**QUOTED TEXT:**
Post the text of the error message, please. If it’s the message I think it is, the message is warning that you may not be connecting to the intended website; to the website that you want to connect to.


Which means either you’re connecting to a fraudulent website intercepting your traffic, or that the particular site you’re connecting to is presenting itself inconsistently. Inconsistent connection data during the secure connection can be from a fraudulent site intercepting your traffic. Or can be from a misconfigured website.


Put differently, you’re being warned the site you have connected to may not be the website you wanted to connect to.


If the site you connecting to is not fraudulent, then the website maintainers will need to reconfigure their DNS domain and/or the host name and/or the connection security certificates that they are using. They’ll need to look a little less like a fraudulent site; less like a host that is intercepting web traffic.


Inform the website maintainers that they’ve set up their web server security incorrectly, and suggest they look into it.

**RAW DATA:**

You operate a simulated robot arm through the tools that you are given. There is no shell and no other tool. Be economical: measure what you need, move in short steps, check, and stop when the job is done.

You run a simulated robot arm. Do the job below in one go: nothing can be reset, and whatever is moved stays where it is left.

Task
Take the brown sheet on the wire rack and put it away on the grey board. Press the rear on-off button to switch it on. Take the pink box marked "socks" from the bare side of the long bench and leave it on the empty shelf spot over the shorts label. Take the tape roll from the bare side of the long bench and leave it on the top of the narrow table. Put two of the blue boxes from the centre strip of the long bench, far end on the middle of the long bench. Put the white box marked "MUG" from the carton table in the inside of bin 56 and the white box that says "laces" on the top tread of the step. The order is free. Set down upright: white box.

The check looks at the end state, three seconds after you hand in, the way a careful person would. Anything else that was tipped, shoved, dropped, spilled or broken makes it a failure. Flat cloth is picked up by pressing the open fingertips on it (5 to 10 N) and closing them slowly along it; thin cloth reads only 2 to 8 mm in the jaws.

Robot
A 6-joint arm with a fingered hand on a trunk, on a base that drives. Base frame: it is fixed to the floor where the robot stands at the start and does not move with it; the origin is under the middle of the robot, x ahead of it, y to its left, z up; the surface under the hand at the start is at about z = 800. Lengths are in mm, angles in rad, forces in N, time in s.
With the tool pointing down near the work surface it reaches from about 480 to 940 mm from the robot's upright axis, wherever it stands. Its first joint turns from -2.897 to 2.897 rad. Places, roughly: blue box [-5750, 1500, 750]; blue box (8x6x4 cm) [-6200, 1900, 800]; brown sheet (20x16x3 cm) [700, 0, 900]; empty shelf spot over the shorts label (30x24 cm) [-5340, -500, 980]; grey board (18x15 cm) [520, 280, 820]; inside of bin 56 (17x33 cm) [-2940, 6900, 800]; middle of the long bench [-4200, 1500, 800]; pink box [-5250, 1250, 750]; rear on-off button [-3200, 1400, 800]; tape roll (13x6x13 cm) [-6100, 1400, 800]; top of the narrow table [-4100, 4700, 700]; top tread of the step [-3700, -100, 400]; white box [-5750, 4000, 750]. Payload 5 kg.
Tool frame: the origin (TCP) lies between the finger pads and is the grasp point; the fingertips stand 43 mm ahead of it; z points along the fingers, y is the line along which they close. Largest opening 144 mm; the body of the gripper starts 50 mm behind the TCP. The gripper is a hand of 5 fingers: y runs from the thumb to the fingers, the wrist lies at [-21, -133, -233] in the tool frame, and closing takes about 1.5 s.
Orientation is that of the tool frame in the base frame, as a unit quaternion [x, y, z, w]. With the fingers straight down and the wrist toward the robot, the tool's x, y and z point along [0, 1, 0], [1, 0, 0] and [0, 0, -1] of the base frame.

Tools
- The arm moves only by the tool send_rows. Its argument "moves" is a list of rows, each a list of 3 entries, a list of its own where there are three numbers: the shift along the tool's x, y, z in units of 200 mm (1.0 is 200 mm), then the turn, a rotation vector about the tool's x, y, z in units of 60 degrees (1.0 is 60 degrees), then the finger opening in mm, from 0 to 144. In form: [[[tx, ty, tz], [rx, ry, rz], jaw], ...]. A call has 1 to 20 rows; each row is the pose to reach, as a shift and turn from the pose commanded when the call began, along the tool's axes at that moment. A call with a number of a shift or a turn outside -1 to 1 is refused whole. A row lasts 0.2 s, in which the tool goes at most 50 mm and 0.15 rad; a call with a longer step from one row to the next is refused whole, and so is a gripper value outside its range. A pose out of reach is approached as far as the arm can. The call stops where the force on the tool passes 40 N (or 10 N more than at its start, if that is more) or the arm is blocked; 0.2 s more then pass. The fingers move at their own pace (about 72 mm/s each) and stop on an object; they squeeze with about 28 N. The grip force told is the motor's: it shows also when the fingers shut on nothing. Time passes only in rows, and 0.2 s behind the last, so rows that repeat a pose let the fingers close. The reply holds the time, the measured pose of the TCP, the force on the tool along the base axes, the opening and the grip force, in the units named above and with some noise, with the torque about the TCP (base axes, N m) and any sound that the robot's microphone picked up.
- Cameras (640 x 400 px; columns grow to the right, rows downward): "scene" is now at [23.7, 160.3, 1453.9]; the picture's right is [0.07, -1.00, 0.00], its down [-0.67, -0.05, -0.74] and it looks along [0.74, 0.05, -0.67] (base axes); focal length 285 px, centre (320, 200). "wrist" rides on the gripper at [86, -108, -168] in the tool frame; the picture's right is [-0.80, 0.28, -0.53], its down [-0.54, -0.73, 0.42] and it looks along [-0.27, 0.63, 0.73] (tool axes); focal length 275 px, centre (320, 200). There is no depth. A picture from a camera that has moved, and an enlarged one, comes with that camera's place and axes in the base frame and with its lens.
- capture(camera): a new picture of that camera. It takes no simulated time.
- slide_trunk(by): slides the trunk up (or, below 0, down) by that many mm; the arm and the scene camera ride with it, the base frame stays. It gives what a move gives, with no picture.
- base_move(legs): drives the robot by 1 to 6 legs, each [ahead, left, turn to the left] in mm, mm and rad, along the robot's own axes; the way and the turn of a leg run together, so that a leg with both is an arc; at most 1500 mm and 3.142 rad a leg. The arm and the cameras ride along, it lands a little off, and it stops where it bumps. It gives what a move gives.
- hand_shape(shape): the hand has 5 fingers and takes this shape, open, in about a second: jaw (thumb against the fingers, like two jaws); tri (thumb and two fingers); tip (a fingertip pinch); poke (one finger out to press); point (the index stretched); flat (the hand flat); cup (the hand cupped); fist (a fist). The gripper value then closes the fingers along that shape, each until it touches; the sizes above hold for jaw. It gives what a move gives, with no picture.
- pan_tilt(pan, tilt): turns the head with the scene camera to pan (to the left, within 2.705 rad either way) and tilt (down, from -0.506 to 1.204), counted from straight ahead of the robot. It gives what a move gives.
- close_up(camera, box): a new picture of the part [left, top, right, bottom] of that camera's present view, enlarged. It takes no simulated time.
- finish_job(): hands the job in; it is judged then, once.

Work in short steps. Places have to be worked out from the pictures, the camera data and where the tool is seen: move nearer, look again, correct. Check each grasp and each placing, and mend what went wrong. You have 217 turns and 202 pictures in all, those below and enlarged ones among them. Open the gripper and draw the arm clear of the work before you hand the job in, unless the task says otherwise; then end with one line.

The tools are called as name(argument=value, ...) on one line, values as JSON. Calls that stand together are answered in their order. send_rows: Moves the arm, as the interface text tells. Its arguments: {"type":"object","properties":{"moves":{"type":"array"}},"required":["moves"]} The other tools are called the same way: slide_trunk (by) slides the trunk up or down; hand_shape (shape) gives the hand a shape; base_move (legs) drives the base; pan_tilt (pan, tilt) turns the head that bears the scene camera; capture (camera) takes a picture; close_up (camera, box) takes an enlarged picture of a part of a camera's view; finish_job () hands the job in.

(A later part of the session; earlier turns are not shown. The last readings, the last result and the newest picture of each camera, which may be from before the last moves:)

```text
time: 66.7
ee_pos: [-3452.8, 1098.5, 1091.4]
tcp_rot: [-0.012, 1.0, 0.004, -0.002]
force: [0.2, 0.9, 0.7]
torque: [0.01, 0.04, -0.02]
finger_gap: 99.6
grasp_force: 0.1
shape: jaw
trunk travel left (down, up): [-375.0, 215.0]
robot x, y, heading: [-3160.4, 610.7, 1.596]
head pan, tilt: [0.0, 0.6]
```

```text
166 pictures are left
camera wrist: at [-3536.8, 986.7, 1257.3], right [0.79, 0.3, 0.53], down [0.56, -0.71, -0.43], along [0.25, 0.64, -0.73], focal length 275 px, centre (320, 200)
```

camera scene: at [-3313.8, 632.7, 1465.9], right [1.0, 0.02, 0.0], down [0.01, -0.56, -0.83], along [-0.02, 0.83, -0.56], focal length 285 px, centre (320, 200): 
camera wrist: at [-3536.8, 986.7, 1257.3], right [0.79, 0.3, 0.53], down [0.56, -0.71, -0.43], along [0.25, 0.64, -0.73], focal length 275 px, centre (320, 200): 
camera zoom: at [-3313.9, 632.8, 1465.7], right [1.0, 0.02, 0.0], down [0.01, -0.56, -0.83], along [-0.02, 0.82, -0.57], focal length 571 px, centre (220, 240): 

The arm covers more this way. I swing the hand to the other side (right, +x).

**THE EXERCISE:** Your answer is an exact quotation from the quoted text: it starts at "If the site" and ends at "intercepting web traffic.".

**OUTPUT OF THE EXERCISE:**
If the site you connecting to is not fraudulent, then the website maintainers will need to reconfigure their DNS domain and/or the host name and/or the connection security certificates that they are using. They’ll need to look a little less like a fraudulent site; less like a host that is intercepting web traffic.